Written problem 1 – Please copy out the portion of the extract provided from "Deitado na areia" to "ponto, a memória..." without changes.
Written problem 2 – Produce the text that comes next in the extract provided.

Extract provided –
Passávamos a maior parte do tempo a correr para os gelados e os rolos de barquilho (cá é "bolacha americana" e quase nunca se encontra, que saudades...), galávamo-nos em miradelas pró-namoriscadeiras e fazíamos longos passeios á beira água e tanta vez até ao fim dos pontões onde a água crescia tanto que poucos - que não eu - atreviam-se a lá das rochas fazer-se a ela. Era pelo desfilar, uma passarelle que as pitinhas faziam regaladas com os olhares e os pitinhos faziam por vocês. Mas éramos putos além da puberdade que nos ocupava vinte e duas horas por dia: nas outras duas brincávamos como putos que éramos... e estávamos na praia, essa enorme banheira onde chapinhávamos alegria sendo que os patinhos de borracha éramos nós.... e vocês.

Deitado na areia olhava invejoso quem tinha uma mão para agarrar, uma cintura para enlaçar. A tua andava lá e tê-la-ei visto pois uso óculos e nada me escapava. Mas não a enlacei nem me deste a mão e tal como tu nenhuma outra pitinha alguma vez lá o fez. Na areia amargurava os ciúmes de não ter. Imagina o ter e a minha necessidade de "amar" corria como areia fina quando vinha o vento lá dos lados onde seria a Xefina, a Inhaca, os paraísos, e na minha busca de ilhas de romance mergulhava ou fazia que mergulhava nas águas, pouco a pouco aproximando-me dos grupos já formados ou que se formavam conforme as ondas caprichavam e, nas rodas, jogava-se à bola, ao chapinhar mútuo, e às guerras a cavalo. Eis o ponto, a memória...

Information shown –
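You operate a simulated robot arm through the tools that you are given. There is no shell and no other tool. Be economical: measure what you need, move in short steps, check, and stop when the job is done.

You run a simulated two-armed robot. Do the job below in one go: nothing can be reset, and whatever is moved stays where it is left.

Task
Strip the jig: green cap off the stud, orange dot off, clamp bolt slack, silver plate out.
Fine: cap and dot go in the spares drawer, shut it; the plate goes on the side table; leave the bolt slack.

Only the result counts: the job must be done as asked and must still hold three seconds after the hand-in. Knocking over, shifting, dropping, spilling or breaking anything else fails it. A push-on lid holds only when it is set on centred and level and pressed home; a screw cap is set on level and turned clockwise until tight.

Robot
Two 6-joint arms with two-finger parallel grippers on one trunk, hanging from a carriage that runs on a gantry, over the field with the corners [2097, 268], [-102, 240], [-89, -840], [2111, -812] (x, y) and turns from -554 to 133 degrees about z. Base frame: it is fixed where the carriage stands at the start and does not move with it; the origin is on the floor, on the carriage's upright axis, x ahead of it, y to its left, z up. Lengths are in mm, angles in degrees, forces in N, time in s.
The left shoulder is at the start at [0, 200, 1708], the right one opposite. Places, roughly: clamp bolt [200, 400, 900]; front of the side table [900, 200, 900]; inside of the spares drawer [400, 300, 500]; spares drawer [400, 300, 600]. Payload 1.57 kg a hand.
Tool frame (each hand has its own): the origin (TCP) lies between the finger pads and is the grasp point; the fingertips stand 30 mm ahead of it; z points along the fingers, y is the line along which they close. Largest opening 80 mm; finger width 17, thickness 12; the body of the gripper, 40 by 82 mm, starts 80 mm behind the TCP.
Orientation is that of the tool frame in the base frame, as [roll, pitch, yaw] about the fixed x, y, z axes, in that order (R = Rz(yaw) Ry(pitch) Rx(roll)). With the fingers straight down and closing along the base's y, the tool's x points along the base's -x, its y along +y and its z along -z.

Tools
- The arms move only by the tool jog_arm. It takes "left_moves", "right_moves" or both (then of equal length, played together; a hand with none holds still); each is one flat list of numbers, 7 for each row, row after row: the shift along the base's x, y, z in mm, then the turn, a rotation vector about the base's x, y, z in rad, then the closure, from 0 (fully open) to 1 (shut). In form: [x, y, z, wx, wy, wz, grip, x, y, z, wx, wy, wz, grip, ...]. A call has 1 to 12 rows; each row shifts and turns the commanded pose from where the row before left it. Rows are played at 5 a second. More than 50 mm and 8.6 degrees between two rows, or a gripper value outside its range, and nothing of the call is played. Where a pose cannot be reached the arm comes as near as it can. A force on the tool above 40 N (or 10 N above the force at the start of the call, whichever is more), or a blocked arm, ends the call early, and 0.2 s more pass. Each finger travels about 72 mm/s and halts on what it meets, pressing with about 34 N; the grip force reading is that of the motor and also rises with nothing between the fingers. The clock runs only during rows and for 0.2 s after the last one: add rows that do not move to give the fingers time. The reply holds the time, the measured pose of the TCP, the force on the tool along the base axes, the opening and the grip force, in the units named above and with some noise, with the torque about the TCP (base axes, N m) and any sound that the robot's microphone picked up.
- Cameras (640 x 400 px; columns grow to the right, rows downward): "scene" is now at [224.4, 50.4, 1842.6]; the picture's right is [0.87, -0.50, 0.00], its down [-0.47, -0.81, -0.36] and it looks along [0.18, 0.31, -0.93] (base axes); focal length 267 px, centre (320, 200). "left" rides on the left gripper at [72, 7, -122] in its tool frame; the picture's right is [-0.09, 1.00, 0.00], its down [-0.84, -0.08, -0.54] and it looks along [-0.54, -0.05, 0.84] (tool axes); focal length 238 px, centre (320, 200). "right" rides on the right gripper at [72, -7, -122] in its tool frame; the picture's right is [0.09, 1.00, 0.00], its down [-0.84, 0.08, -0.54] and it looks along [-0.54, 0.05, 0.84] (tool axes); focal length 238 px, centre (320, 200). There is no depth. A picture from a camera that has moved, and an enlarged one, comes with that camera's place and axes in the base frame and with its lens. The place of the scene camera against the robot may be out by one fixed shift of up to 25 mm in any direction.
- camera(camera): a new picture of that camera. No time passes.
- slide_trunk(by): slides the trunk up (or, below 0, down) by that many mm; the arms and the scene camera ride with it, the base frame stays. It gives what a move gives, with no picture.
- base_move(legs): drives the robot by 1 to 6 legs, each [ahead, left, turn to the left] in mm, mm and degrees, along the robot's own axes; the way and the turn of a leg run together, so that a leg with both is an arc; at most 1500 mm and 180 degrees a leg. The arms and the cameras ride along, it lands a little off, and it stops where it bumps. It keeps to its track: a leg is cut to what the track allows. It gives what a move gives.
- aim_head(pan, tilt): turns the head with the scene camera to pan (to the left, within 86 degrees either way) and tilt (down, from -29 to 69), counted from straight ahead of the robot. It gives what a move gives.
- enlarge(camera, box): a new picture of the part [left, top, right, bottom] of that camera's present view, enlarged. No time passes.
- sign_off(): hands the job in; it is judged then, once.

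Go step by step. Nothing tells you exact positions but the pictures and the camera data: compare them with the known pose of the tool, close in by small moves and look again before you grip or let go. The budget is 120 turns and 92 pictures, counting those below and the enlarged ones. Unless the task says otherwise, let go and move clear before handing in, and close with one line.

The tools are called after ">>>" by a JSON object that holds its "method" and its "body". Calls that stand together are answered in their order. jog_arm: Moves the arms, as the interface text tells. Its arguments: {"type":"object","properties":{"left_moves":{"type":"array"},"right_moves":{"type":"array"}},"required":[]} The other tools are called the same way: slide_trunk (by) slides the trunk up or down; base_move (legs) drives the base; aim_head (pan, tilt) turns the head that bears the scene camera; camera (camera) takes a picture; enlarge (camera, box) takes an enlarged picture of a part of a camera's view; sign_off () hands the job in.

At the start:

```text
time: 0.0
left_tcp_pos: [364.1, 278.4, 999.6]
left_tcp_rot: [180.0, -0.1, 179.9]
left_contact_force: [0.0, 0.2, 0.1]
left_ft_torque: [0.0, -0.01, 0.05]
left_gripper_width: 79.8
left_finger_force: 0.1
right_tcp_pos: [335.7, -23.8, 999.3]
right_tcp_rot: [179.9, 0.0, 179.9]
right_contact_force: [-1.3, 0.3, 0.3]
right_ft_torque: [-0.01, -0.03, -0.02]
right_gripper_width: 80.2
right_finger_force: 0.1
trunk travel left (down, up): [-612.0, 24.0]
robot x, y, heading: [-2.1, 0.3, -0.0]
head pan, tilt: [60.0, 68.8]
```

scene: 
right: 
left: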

Written reply 1 –
Deitado na areia olhava invejoso quem tinha uma mão para agarrar, uma cintura para enlaçar. A tua andava lá e tê-la-ei visto pois uso óculos e nada me escapava. Mas não a enlacei nem me deste a mão e tal como tu nenhuma outra pitinha alguma vez lá o fez. Na areia amargurava os ciúmes de não ter. Imagina o ter e a minha necessidade de "amar" corria como areia fina quando vinha o vento lá dos lados onde seria a Xefina, a Inhaca, os paraísos, e na minha busca de ilhas de romance mergulhava ou fazia que mergulhava nas águas, pouco a pouco aproximando-me dos grupos já formados ou que se formavam conforme as ondas caprichavam e, nas rodas, jogava-se à bola, ao chapinhar mútuo, e às guerras a cavalo. Eis o ponto, a memória...

Written reply 2 –
A combinação clássica por todas as razões mais aquelas que nós, rapazes e raparigas sabíamos e julgávamos mais ninguém sabê-lo, era o boy convosco às cavalitas e digo-te que por muito que as pernas tremessem e os ombros doessem com o peso nunca houve e há ponto que fale dum desistente ou sequer de protesto, tal o êxtase do momento...! Ora numa vez consegui glug-glug integrar-me num grupo e ser aceite por ele e depois de todo o resto - sim! brincar! e é tão bom! - chega a hora de ‘crescermos’ e esse crescer é tão urgente que após formados os pares previsíveis ficam as sobras e delas fui repescado por uma amazoninha que se encavalitou para uma guerra que só era guerra pelos gritos de alegria e pela firmeza com que as mãos do cavalo seguravam as pernas da cavaleira, primeiro e porque a confiança vai-se conquistando só até aos joelhos e depois «ai a onda! segura-me! (rsss)» /«desculpa (rsss), não caias! (rsss)» o tacteio alcança o éden e nem ondas nem bola nem praia nem barquilhos nem nada ousa mexer no momento mágico que é sentir uma perna de pitinha acima do joelho... sim, tenho memórias felizes da minha adolescência na praia do Miramar e nelas também tu estás, Princesa...

Por vezes penso que toda a vida te procurei. Nas muitas miúdas por quem me apaixonei afinal procurava nelas a Princesa. A minha Princesa, "a namorada que sempre sonhei". Não estou triste pelo tempo das praias e das guerras a cavalo ter acabado, Princesa: afinal encontrei-te, não é? E desta vez não me perdi no som das luzes dos bikinis azuis ou no espectacular barulho dos panelões das motorizadas e vi-te e viste-me e «'bora lá, cavalitas!», brincamos felizes, chapinhamos as feridas e dessalinizamos as vidas, as nuvens cinzentas das vidinhas. Acariciamo-nos tal qual as carícias adolescentes devem ser e sê-las e existir para uma manhã de praia-vida ser uma manhã feliz, textura deliciosamente aveludada e boca cheia de risos de alegria por a areia estar quente, quase tão quente como os corações e a água mágica que os banhava."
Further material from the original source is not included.